I'm going to take this train through the mighty Semmering Pass.
And as I make that epic journey, I'm going to be thinking about the man who lived for that idea and the many who died for it.
The Semmering Pass is Europe's first transalpine railway.
It forms part of the 300-mile long Vienna to Trieste line which was the empire's spinal cord through the mountains.
I've arranged to meet railway historian Gunter Dinhobl on board.
Hello, Gunter.
Hi, Michael.
Nice to meet you.
Very good to see you.
Why was it so important for the Habsburg Empire to build this railway line? I think the most important thing was to get a good transport connection from Vienna, the capital of the empire, to Trieste, the main harbour, the main port of the empire, and at this time to get the opening of the world.
The emperor wanted Austria-Hungary's main seaport to rival Genoa and Marseilles.
Plans for a line were discussed as easily as 1837, but the treacherous alpine route prevented them from becoming a reality.
So suddenly, Gunter, I feel that the train is beginning to move up a steep gradient.
You can feel it pulling as it goes around the very tight curves and, of course, the scenery has become very alpine.
Beautiful.
How big a challenge was it to build the railway line through the Semmering? I was a really huge challenge because in the time before, no-one tries to build a railway in such a mountainous area or so steep.

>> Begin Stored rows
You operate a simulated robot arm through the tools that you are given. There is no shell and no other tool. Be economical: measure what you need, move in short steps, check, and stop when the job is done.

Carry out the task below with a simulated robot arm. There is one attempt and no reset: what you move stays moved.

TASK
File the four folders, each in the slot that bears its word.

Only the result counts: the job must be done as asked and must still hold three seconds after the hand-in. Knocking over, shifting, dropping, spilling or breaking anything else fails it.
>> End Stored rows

Who was the brain behind the railway? Karl Ghega, who was born in Venice, studied mechanical engineering, mathematics, also studied architecture and he was designated to be the chief engineer for the whole railway line from Vienna to Trieste.
Karl von Ghega was brought onto the project in 1842.
He immediately began to survey the area and to study systems abroad to try to overcome to alpine obstacle.
In 1848, construction of the ambitious line began.
It would involve 22 major bridges, 16 viaducts and 14 tunnels.
There had been around 15-20,000 people working on the 42km long railway line.
Dynamite didn't exist at that time, no tunnel drilling machines, so they had to drill the holes by hand.
It's a handmade railway line.
An extraordinary achievement.
700 men and women died building the line.
It took six years to complete.
And in 1854, the first passenger train puffed over the Semmering Pass.
Now UNESCO protected, it's as awe-inspiring today as it would have been for tourists following my 1913 guide.
I often say to people, if there's one thing that's more beautiful than a green valley, it's a green valley with a railway viaduct in it.
Indeed.
You'll see it on the Semmering.
Auf Wiedersehen.
What a beautiful alpine station and wonderful, fresh - not to say, cold - air.
I want to take a close-up look at one of the line's most striking structures.
This is the Kalte Rinne viaduct.
And what impresses me is that the engineers, who were having to do something that had never been done before, still had enough passion left to make it beautiful.
Von Ghega's achievements are widely recognised today, and by one man perhaps more than most.
Hello.
Are you Georg? Yes, I'm Georg.
Georg, good to see you.
Michael.
Ah, thank you.
Georg Zwickl is such a devotee of the engineer that he moved here from Vienna to build a museum in his honour.
It's perched at the top of the 46m tall Kalte Rinne viaduct.
Georg, this is fantastic.
Perfect little museum.
What is this house, Georg? In this house always worked two men who looked at the train.
Yeah.
So this was built by the railway for some of their workers? Yes.
Do you live close by? I live here, yes.
Ha! You live in a museum? Yes.
A model of the viaduct.
That is fantastic.
It's exact.
It's exact? I can believe it.
Superb.
The Kalte Rinne viaduct.
In all its majesty.
And here's the house.
That's where we are.
Built to the exact scale, this really is a work of precision.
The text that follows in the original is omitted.